Cassondra Bright, Community Engagement Officer with the Canadian Human Rights Commission (CHRC), spoke about recent efforts to promote relationships and advance human rights for Indigenous peoples as part of their National Aboriginal Initiative (NAI). This work is based on five core values:

  1. Indigenous peoples have an inherent right to self-determination and self-government
  2. First Nation legal traditions and customary law are important
  3. Indigenous people have pre-existing Aboriginal and Treaty rights
  4. Women and men have equal human rights
  5. Indigenous people have the right to be free from discrimination.

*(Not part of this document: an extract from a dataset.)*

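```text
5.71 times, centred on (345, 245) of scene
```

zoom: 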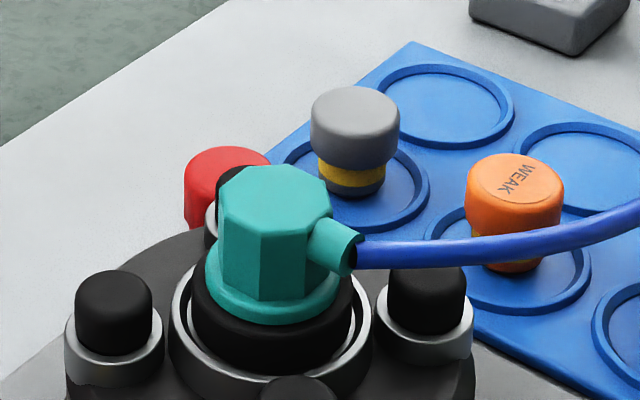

A significant portion of Bright’s presentation focused on the introduction of a new interpretive clause in the Canadian Human Rights Act (CHRA) resulting from the adoption of (2008) Bill C-21: An Act to Amend the Canadian Human Rights Act.[27] The new clause requires that the CHRA be “…interpreted and applied in a manner that gives due regard to First Nations' legal traditions and customary laws, particularly the balancing of individual rights and interests against collective rights and interests, to the extent that they are consistent with the principle of gender equality.”[28]  

Bright said that in practice, the interpretive provision is “usually raised in defence of a human rights complaint against an Indigenous government.” The CHRC, in partnership with the Indigenous Bar Association, held an Elders Gathering in 2010 to seek Elders’ advice on how best to understand this new interpretive provision. Bright said:

“Instead of telling us about Indigenous laws, [the Elders] told us that the CHRC should not be interpreting Indigenous law, but rather Indigenous peoples and communities should be interpreting it.”

The only decision to date citing this provision, Tanner v Gambler First Nation, 2015 CHRT 19, involves a Gambler First Nation women (Tanner) who had successfully been nominated to run for the position of Chief, only to be told later that she was ineligible because she was not a blood descendant of John (Falcon) Tanner as required by section 4.2(a) of the Gambler First Nation’s Election Law. The Canadian Human Rights Tribunal found, among other things, that the applicant had been discriminated against by the Gambler First Nation, based on ancestry, when it excluded her from running for Chief due to this customary Descent Rule. The Tribunal found that the Descent Rule was not reasonably necessary for the exercise of an inherent right to self-government, nor was it grounded in Gambler First Nation’s customs (for more information, see the CHRT summary of this case).

While not taking issue with the content of the Tanner ruling itself, Bright and other participants nevertheless raised concerns with the idea that Indigenous customary law should be a matter adjudicated by a non-Indigenous legal authority:

“You are seeing a non-Indigenous person deciding the reliability of traditional knowledge from the community. They have the decision on what they think is customary law.”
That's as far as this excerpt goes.